- **DIRECTIONS**: Reproduce the listing below exactly, minus its pictures. Use JSON: a list with one string for each line that is not empty.

______________________________

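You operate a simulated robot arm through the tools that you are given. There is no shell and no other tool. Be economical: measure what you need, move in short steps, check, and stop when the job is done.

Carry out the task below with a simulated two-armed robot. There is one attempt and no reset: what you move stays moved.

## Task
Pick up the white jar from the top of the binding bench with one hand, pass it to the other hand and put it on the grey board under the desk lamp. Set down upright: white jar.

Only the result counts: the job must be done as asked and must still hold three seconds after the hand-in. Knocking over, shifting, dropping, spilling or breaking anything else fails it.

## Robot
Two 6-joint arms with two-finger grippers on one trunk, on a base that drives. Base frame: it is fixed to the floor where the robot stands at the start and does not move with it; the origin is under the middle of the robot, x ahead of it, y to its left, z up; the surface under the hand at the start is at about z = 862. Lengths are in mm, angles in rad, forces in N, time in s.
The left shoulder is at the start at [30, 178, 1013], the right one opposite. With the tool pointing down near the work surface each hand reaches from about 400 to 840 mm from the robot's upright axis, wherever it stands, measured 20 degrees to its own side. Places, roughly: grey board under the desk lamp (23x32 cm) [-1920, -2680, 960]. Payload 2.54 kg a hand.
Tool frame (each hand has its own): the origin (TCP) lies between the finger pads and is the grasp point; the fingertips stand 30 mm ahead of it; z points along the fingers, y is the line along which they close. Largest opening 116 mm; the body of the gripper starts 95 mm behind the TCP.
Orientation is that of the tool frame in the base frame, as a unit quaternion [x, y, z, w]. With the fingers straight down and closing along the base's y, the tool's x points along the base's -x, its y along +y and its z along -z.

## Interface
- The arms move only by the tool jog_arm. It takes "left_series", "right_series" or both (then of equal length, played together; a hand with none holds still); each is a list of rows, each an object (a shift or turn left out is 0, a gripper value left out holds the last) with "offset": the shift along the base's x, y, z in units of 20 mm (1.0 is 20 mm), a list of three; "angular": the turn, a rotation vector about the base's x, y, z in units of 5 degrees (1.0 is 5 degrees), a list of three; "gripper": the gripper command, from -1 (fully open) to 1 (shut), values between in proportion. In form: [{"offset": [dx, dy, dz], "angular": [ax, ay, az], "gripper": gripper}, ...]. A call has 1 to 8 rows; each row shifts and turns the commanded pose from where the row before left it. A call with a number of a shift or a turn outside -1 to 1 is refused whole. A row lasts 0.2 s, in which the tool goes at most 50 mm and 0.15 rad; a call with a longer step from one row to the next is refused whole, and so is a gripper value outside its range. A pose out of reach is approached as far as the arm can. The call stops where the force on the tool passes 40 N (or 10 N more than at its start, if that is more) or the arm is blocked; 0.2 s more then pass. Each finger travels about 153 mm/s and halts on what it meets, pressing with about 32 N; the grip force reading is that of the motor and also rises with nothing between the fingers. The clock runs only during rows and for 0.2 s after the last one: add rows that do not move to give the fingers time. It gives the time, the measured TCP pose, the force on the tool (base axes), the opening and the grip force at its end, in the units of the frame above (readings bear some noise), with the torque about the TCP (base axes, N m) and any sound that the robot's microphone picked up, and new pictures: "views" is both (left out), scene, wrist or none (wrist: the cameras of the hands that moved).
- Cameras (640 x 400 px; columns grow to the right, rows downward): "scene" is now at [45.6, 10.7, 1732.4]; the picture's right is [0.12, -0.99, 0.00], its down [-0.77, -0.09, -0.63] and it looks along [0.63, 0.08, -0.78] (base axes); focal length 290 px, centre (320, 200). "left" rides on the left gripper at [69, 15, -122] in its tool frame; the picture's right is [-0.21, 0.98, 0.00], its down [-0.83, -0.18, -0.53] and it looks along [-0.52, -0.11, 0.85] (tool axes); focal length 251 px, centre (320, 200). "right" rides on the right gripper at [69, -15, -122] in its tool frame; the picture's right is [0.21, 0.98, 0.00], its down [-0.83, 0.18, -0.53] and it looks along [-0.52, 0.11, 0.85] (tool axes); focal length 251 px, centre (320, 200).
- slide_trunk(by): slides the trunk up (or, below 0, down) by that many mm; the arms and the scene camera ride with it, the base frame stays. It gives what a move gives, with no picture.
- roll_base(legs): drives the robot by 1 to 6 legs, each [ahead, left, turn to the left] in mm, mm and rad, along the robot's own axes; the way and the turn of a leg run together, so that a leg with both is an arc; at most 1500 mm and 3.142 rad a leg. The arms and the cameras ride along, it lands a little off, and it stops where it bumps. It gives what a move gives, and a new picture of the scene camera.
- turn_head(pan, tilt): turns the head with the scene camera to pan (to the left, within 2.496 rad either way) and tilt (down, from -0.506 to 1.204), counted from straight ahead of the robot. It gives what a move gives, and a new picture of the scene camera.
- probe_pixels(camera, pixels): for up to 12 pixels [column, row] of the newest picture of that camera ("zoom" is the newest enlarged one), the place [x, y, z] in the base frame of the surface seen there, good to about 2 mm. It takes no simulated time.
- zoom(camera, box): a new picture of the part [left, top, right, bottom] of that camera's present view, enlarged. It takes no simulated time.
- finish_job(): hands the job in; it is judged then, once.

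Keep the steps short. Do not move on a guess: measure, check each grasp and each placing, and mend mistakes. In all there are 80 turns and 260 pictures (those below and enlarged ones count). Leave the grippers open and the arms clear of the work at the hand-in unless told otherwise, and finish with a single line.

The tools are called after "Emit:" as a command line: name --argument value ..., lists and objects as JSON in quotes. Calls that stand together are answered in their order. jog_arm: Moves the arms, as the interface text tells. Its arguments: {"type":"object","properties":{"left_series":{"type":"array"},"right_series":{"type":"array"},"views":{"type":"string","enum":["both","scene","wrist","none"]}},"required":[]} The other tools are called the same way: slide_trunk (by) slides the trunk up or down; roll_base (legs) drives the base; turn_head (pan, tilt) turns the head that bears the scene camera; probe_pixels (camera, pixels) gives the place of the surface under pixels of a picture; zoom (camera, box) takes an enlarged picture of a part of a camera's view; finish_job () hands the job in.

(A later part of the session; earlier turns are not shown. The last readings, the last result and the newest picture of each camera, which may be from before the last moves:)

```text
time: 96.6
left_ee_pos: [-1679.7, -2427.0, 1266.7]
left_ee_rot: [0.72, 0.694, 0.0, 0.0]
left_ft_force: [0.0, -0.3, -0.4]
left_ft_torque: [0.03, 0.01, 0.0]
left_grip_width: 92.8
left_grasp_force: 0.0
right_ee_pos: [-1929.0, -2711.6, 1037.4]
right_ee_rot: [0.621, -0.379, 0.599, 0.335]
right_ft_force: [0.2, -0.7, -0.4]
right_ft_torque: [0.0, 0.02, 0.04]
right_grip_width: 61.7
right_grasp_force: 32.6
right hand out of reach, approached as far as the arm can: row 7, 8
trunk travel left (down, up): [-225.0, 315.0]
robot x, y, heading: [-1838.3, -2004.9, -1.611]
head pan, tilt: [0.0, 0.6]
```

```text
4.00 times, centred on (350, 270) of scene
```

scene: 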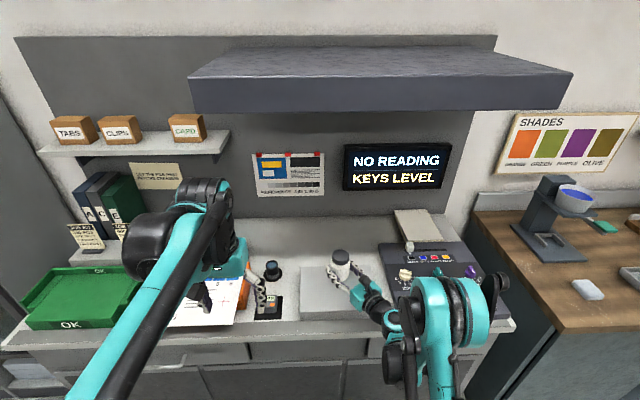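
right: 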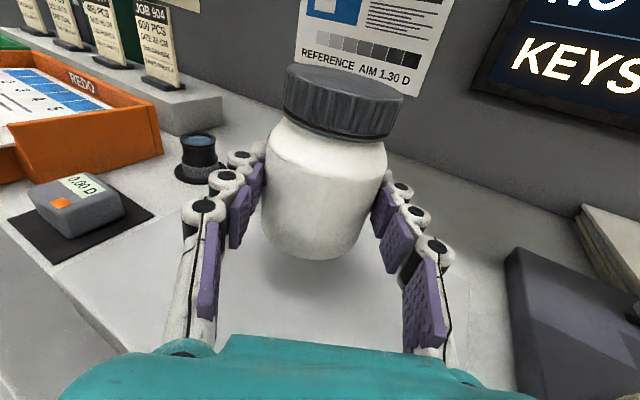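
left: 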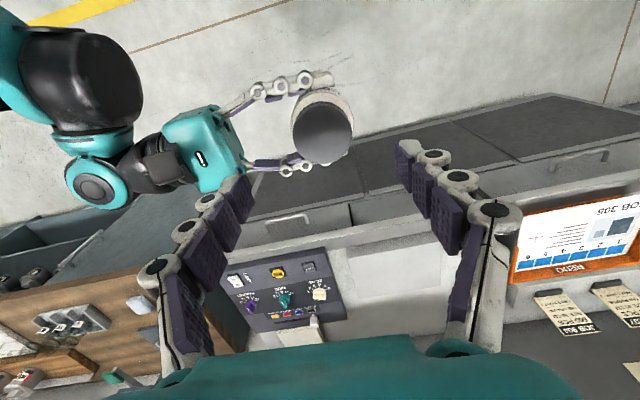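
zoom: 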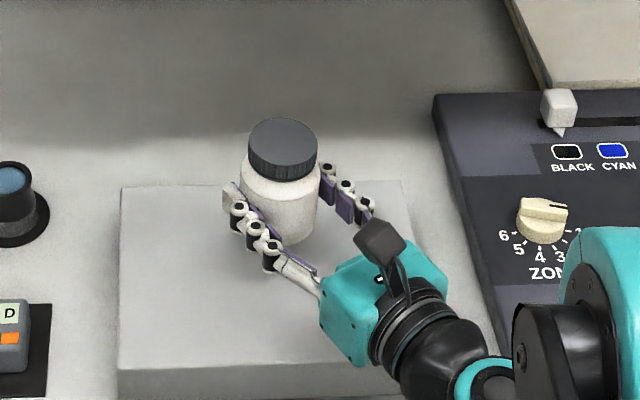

______________________________

- **THE COMPLETED TASK**:
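[
  "You operate a simulated robot arm through the tools that you are given. There is no shell and no other tool. Be economical: measure what you need, move in short steps, check, and stop when the job is done.",
  "Carry out the task below with a simulated two-armed robot. There is one attempt and no reset: what you move stays moved.",
  "## Task",
  "Pick up the white jar from the top of the binding bench with one hand, pass it to the other hand and put it on the grey board under the desk lamp. Set down upright: white jar.",
  "Only the result counts: the job must be done as asked and must still hold three seconds after the hand-in. Knocking over, shifting, dropping, spilling or breaking anything else fails it.",
  "## Robot",
  "Two 6-joint arms with two-finger grippers on one trunk, on a base that drives. Base frame: it is fixed to the floor where the robot stands at the start and does not move with it; the origin is under the middle of the robot, x ahead of it, y to its left, z up; the surface under the hand at the start is at about z = 862. Lengths are in mm, angles in rad, forces in N, time in s.",
  "The left shoulder is at the start at [30, 178, 1013], the right one opposite. With the tool pointing down near the work surface each hand reaches from about 400 to 840 mm from the robot's upright axis, wherever it stands, measured 20 degrees to its own side. Places, roughly: grey board under the desk lamp (23x32 cm) [-1920, -2680, 960]. Payload 2.54 kg a hand.",
  "Tool frame (each hand has its own): the origin (TCP) lies between the finger pads and is the grasp point; the fingertips stand 30 mm ahead of it; z points along the fingers, y is the line along which they close. Largest opening 116 mm; the body of the gripper starts 95 mm behind the TCP.",
  "Orientation is that of the tool frame in the base frame, as a unit quaternion [x, y, z, w]. With the fingers straight down and closing along the base's y, the tool's x points along the base's -x, its y along +y and its z along -z.",
  "## Interface",
  "- The arms move only by the tool jog_arm. It takes \"left_series\", \"right_series\" or both (then of equal length, played together; a hand with none holds still); each is a list of rows, each an object (a shift or turn left out is 0, a gripper value left out holds the last) with \"offset\": the shift along the base's x, y, z in units of 20 mm (1.0 is 20 mm), a list of three; \"angular\": the turn, a rotation vector about the base's x, y, z in units of 5 degrees (1.0 is 5 degrees), a list of three; \"gripper\": the gripper command, from -1 (fully open) to 1 (shut), values between in proportion. In form: [{\"offset\": [dx, dy, dz], \"angular\": [ax, ay, az], \"gripper\": gripper}, ...]. A call has 1 to 8 rows; each row shifts and turns the commanded pose from where the row before left it. A call with a number of a shift or a turn outside -1 to 1 is refused whole. A row lasts 0.2 s, in which the tool goes at most 50 mm and 0.15 rad; a call with a longer step from one row to the next is refused whole, and so is a gripper value outside its range. A pose out of reach is approached as far as the arm can. The call stops where the force on the tool passes 40 N (or 10 N more than at its start, if that is more) or the arm is blocked; 0.2 s more then pass. Each finger travels about 153 mm/s and halts on what it meets, pressing with about 32 N; the grip force reading is that of the motor and also rises with nothing between the fingers. The clock runs only during rows and for 0.2 s after the last one: add rows that do not move to give the fingers time. It gives the time, the measured TCP pose, the force on the tool (base axes), the opening and the grip force at its end, in the units of the frame above (readings bear some noise), with the torque about the TCP (base axes, N m) and any sound that the robot's microphone picked up, and new pictures: \"views\" is both (left out), scene, wrist or none (wrist: the cameras of the hands that moved).",
  "- Cameras (640 x 400 px; columns grow to the right, rows downward): \"scene\" is now at [45.6, 10.7, 1732.4]; the picture's right is [0.12, -0.99, 0.00], its down [-0.77, -0.09, -0.63] and it looks along [0.63, 0.08, -0.78] (base axes); focal length 290 px, centre (320, 200). \"left\" rides on the left gripper at [69, 15, -122] in its tool frame; the picture's right is [-0.21, 0.98, 0.00], its down [-0.83, -0.18, -0.53] and it looks along [-0.52, -0.11, 0.85] (tool axes); focal length 251 px, centre (320, 200). \"right\" rides on the right gripper at [69, -15, -122] in its tool frame; the picture's right is [0.21, 0.98, 0.00], its down [-0.83, 0.18, -0.53] and it looks along [-0.52, 0.11, 0.85] (tool axes); focal length 251 px, centre (320, 200).",
  "- slide_trunk(by): slides the trunk up (or, below 0, down) by that many mm; the arms and the scene camera ride with it, the base frame stays. It gives what a move gives, with no picture.",
  "- roll_base(legs): drives the robot by 1 to 6 legs, each [ahead, left, turn to the left] in mm, mm and rad, along the robot's own axes; the way and the turn of a leg run together, so that a leg with both is an arc; at most 1500 mm and 3.142 rad a leg. The arms and the cameras ride along, it lands a little off, and it stops where it bumps. It gives what a move gives, and a new picture of the scene camera.",
  "- turn_head(pan, tilt): turns the head with the scene camera to pan (to the left, within 2.496 rad either way) and tilt (down, from -0.506 to 1.204), counted from straight ahead of the robot. It gives what a move gives, and a new picture of the scene camera.",
  "- probe_pixels(camera, pixels): for up to 12 pixels [column, row] of the newest picture of that camera (\"zoom\" is the newest enlarged one), the place [x, y, z] in the base frame of the surface seen there, good to about 2 mm. It takes no simulated time.",
  "- zoom(camera, box): a new picture of the part [left, top, right, bottom] of that camera's present view, enlarged. It takes no simulated time.",
  "- finish_job(): hands the job in; it is judged then, once.",
  "Keep the steps short. Do not move on a guess: measure, check each grasp and each placing, and mend mistakes. In all there are 80 turns and 260 pictures (those below and enlarged ones count). Leave the grippers open and the arms clear of the work at the hand-in unless told otherwise, and finish with a single line.",
  "The tools are called after \"Emit:\" as a command line: name --argument value ..., lists and objects as JSON in quotes. Calls that stand together are answered in their order. jog_arm: Moves the arms, as the interface text tells. Its arguments: {\"type\":\"object\",\"properties\":{\"left_series\":{\"type\":\"array\"},\"right_series\":{\"type\":\"array\"},\"views\":{\"type\":\"string\",\"enum\":[\"both\",\"scene\",\"wrist\",\"none\"]}},\"required\":[]} The other tools are called the same way: slide_trunk (by) slides the trunk up or down; roll_base (legs) drives the base; turn_head (pan, tilt) turns the head that bears the scene camera; probe_pixels (camera, pixels) gives the place of the surface under pixels of a picture; zoom (camera, box) takes an enlarged picture of a part of a camera's view; finish_job () hands the job in.",
  "(A later part of the session; earlier turns are not shown. The last readings, the last result and the newest picture of each camera, which may be from before the last moves:)",
  "```text",
  "time: 96.6",
  "left_ee_pos: [-1679.7, -2427.0, 1266.7]",
  "left_ee_rot: [0.72, 0.694, 0.0, 0.0]",
  "left_ft_force: [0.0, -0.3, -0.4]",
  "left_ft_torque: [0.03, 0.01, 0.0]",
  "left_grip_width: 92.8",
  "left_grasp_force: 0.0",
  "right_ee_pos: [-1929.0, -2711.6, 1037.4]",
  "right_ee_rot: [0.621, -0.379, 0.599, 0.335]",
  "right_ft_force: [0.2, -0.7, -0.4]",
  "right_ft_torque: [0.0, 0.02, 0.04]",
  "right_grip_width: 61.7",
  "right_grasp_force: 32.6",
  "right hand out of reach, approached as far as the arm can: row 7, 8",
  "trunk travel left (down, up): [-225.0, 315.0]",
  "robot x, y, heading: [-1838.3, -2004.9, -1.611]",
  "head pan, tilt: [0.0, 0.6]",
  "```",
  "```text",
  "4.00 times, centred on (350, 270) of scene",
  "```",
  "scene: ",
  "right: ",
  "left: ",
  "zoom: "
]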